Challenge 1
Take the text block and repeat only what runs from "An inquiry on" through "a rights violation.".
Challenge 2
Continue the text block that opens with "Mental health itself".

Text block

Mental health itself can be understood as a sliding scale which varies with the inherent variables of a social environment. Rather than being a static phenomenon, it is affected by and dependant on the constantly changing social and internal environment of the person. On the other more extreme end of this scale lies mental illness, which is a distortion of an individual’s thought, mood, perception, orientation or memory such that it impairs judgment, behaviour and ability to meet the ordinary demands of life.

Given that mental health and mental illness are overarching subjective experiences which constantly interact with the multiple and constant moving parts of an individual’s life, restricting their consideration to a particular event, type or severity goes against the very nature of mental health. It also runs contrary to the “liberal and expansive construction” [3] that is to be accorded to mitigating factors.

In X’s case, however, the Court introduces the test of severity for consideration of mental illness as a mitigating factor. It states that 

the offender needs to have a severe mental illness or disability which simply means that objectively the illness needs to be most serious that the accused cannot understand or comprehend the nature and purpose behind the imposition of such punishment. [4]

In making contingent the appreciation of mental illness on its severity, the Court conflates an inquiry that ought to be governed by the death penalty sentencing framework with an inquiry that is meant for the execution stage. These are two entirely separate inquiries serving two very different purposes in a capital case. While one is geared towards determining the proportionate sentence, the second focuses on examining whether the execution of that sentence serves its intended penological purpose. This is why the inquiry into the “nature and purpose of punishment” cannot be transposed into a sentencing regime like the Court attempts to do in this case.

In conflating the two, the Court formulates a threshold in the form of the test of severity contrary to the envisaged “scope and concept” [5] of mitigating factors in Bachan Singh. Regardless of the validity of the “test of severity” in and of itself, the reference to a standard that is applicable at the execution stage is a testament to the Supreme Court’s deficient understanding of mitigating factors and death penalty sentencing.

After committing this fundamental error, the Court continues to stumble across the death penalty terrain in its analysis of mental illness as a post-conviction mitigating factor. The following section examines the tenability of considering, as a mitigating factor, mental illness the onset of which is post-incarceration. It also offers a skeletal structure for an alternative inquiry for assessing the relationship between post-incarceration mental illness and punishment.

Post-conviction Mental Illness

An inquiry on mental illness at the post-conviction stage, as was done in this case, largely hinges upon the time of onset of the illness. The treatment of mental illness the onset of which is post-incarceration ought to be different from the consideration of mental illness which the individual had before or at the time of the offence. The latter is an answer towards the question of culpability while the former does not have a bearing on culpability but is rooted in a rights violation.

When determining the culpability of the accused mitigating factors that are to be taken into consideration are those which exist prior to or at the time of commission of the offence. Mitigating factors not considered at the first instance of sentencing can be examined in a “post-conviction” stage (which refers to any stage of the judicial inquiry after the trial court’s decision) if and only if they arose before the sentencing hearing at trial court. For instance, if young age at the time of offence was not raised as a mitigating factor in the trial court, the appellate courts can consider it as a factor when reassessing sentencing.

Source material
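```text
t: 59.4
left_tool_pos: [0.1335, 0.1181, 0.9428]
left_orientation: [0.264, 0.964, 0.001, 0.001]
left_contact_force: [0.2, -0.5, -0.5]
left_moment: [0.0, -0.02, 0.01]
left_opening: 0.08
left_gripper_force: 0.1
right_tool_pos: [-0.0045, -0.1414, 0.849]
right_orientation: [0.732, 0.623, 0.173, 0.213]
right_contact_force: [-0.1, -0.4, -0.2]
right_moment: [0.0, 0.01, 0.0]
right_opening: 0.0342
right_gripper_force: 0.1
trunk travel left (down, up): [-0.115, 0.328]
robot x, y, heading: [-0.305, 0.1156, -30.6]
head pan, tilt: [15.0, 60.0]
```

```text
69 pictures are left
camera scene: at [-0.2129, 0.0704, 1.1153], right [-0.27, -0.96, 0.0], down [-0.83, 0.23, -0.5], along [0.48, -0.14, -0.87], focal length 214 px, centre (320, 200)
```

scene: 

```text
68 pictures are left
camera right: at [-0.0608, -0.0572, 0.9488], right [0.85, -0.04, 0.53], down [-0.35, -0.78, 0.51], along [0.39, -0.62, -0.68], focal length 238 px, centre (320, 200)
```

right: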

Task answer 1
An inquiry on mental illness at the post-conviction stage, as was done in this case, largely hinges upon the time of onset of the illness. The treatment of mental illness the onset of which is post-incarceration ought to be different from the consideration of mental illness which the individual had before or at the time of the offence. The latter is an answer towards the question of culpability while the former does not have a bearing on culpability but is rooted in a rights violation.

Task answer 2
Similarly, for mental illness to be considered as a mitigating factor at the post-conviction stage, the onset of the illness should have been before or at the time of offence. Where the onset of the mental illness is post the offence, it would be erroneous to refer to it as a “mitigating factor.” The post-fact onset of the illness would preclude it from being considered within the realm of the sentencing framework, as it would have no bearing on the culpability of the accused. “Post-conviction” “mitigating factor” is, therefore, an oxymoron of sorts.

This is not to say that post-conviction mental illness has no role to play in a capital case. Where the onset of mental illness (not identification) is post-conviction or even post the incarceration of the accused, the grounds for its consideration vary. A post-incarceration, post-conviction mental illness inquiry would be in addition to the sentencing inquiry.

This additional inquiry is broadly based on the idea that while legal punishment assumes certain deprivations, not least the restriction of liberty rights, any deprivation or additional burden beyond what the punishment warrants and assumes would qualify as a violation. These burdens in addition to and together with those legally imposed by the punishment, qualify as, what might be referred to as “punishment plus.”

Post-incarceration or post-conviction onset of mental illness is “punishment plus” because it is an additional burden unwarranted by the death sentence and constitutes a fundamental rights violation, in particular the right to life. The additional burden, that is, the onset of the illness, is borne by the individual while they are in prison in the custody and protection of the state. It is in breach of the state’s responsibility of ensuring the mental well-being of its prisoners. To be clear, it is the fact of mental illness, rather than its severity, that would trigger the post-incarceration and post-conviction re-evaluation of punishment, resulting in a commutation. The severity of the mental illness would be a reason for commutation when the individual’s pre-existing mental illness is exacerbated in prison.

This is the crucial difference in the consideration of mental illness of an individual as part of the sentencing inquiry. A pre-incarceration mental illness where the prisoner is not in the state’s custody would be a mitigating factor to be considered in deciding the question of sentence and may or may not result in the non-imposition of the death sentence. A post-incarceration mental illness, on the other hand, is a commuting factor that rests on the fulcrum of a rights violation as an additional burden imposed by the punishment.

With regards to this case, the Court considers the onset of X’s mental illness to be in prison and post-conviction. However, this inference of the Court is suspect, if not entirely wrong. The prison health record that the Court relies upon explicitly states that X had been under psychiatric treatment since 1994—six years before the offence. It was not a case of post-conviction mental illness, but a mental illness which had been existing at the time of offence, and should have, therefore, been taken into account as a mitigating factor within the sentencing regime, and not as a post-conviction consideration.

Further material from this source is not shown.